The first thing that needs to be pointed out is to highlight who the main beneficiaries of the scheme are. People who already have the money and have no interest in taking up the loan. This leaves the bulk of the idea of the loan to those who potentially cannot repay. They take on this debt to fund an education that is supposed to provide a job that will in turn make refunding possible.
But it is no secret that getting a degree in this day, or age does not guarantee a job. These debts would be taken up with no prospects of repayment. And with a minimum wage of just 30,000, even if the person does manage to get a job, it would still take several months to repay it, and that’s if they don’t spend anything from their newly gotten salary.
That, however, is impossible. People need to live. Most of the money would be spent on accommodation, feeding, and whatever other expenses may crop up. Meaning that it would be more realistic to think that repaying the loan would take years.
But a light needs to be shown on the very premise of the idea. If the goal is to make education accessible to all, why then were steps not taken to make education free? Each year the government consistently invests below what is recommended in the Education sector, and whatever does get invested often gets “lost in transit” leaving our universities with little.
And this student loan plan is the government attempting to avoid its duty of ensuring that the rights of its citizens are protected. Education is a right that every citizen is entitled to. They should not have to take on debt to have access to it. Just like how we do not take on debt to protect our right to freedom of speech.
This act does not have the interest of the citizens at heart.
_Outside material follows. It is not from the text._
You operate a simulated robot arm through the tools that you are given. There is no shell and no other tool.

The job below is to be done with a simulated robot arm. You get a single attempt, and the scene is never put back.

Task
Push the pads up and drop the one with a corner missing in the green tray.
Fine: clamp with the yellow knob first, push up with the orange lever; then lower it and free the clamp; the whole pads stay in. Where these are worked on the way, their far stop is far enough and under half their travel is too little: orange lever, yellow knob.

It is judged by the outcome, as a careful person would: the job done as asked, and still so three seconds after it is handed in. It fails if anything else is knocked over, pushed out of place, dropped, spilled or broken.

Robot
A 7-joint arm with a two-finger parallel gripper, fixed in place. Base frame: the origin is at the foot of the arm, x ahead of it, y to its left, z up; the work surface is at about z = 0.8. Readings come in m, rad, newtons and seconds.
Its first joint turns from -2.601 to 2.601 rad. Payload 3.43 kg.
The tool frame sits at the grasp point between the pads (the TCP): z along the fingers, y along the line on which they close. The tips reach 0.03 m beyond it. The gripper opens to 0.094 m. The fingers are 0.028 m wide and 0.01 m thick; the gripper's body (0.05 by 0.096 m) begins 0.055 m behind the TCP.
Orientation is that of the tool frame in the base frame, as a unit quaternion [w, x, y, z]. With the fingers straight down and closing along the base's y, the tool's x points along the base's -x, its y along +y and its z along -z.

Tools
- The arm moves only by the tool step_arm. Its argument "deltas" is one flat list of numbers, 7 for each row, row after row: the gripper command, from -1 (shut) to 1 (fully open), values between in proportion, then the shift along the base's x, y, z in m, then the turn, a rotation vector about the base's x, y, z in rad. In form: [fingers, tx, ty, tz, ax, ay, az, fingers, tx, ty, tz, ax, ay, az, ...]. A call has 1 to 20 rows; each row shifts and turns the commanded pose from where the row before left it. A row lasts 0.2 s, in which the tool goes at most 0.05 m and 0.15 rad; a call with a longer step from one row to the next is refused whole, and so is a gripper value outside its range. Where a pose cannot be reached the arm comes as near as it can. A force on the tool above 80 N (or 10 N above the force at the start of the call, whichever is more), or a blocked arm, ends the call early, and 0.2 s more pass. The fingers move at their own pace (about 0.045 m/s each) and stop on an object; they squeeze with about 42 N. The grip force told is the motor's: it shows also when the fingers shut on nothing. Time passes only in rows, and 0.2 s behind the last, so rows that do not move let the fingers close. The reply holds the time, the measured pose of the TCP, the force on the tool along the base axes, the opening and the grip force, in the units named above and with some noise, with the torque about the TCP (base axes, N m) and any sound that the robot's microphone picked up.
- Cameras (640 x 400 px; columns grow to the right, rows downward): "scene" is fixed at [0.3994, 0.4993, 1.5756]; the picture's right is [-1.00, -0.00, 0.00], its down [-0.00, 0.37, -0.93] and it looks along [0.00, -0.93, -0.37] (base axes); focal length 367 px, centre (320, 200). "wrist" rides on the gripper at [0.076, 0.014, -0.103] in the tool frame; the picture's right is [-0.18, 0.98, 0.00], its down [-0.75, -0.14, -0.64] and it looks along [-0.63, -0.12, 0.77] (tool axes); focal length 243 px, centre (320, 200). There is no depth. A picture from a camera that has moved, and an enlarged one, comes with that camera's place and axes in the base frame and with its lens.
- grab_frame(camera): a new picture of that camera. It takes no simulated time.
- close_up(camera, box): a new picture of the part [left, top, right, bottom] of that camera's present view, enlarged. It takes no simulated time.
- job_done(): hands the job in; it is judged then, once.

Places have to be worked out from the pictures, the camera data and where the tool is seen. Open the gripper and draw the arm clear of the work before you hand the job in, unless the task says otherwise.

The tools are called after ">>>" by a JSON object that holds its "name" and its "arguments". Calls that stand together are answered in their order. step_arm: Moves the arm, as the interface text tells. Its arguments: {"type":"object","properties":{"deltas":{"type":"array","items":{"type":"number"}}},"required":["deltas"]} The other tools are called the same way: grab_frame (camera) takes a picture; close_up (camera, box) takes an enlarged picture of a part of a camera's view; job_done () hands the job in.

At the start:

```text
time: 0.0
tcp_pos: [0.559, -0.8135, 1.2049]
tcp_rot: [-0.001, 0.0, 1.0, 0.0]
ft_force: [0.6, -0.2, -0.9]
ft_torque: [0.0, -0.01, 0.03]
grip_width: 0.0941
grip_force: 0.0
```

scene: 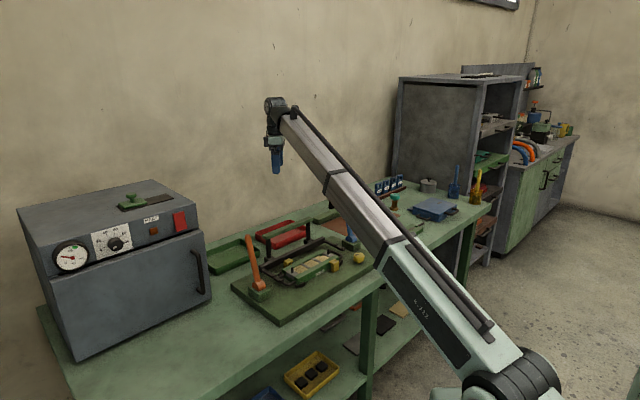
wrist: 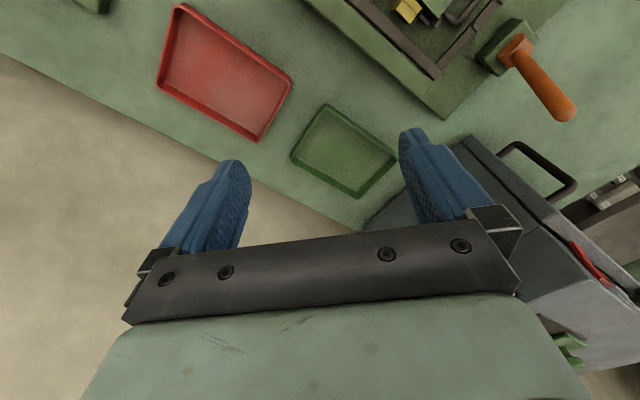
It places the people who are most in danger in a more precarious position and does little to protect them. And with the precedent they have already set in how they deal with funds, it makes little sense to expect much better in how this is handled.
It is an act that seems to be pulled out of the same playbook as the removal of fuel subsidies. They do not benefit the people as it was intended, but instead worsen the condition of the common man, endangering the poor who already can’t afford to survive.
It is not the first time such antipeople policies have been implemented in Nigeria. Looking back to 1985, during the reign of Babaginda the IMF-induced SAP program caused a similar devaluing of our currency and worsening of the lives of Nigerians. All these policies do share a common DNA, a strain of capitalistic policies that only care about making money, and have little concern about taking care of the people. History has shown us that debt has always served as an excuse for policies that defraud the people of their social safety net and rights. First with the removal of fuel subsidies, and now with the implementation of student loans.
But what is needed is for the government to sit up and see to it that education is made free and accessible to all regardless of income level and without putting the citizens into debt.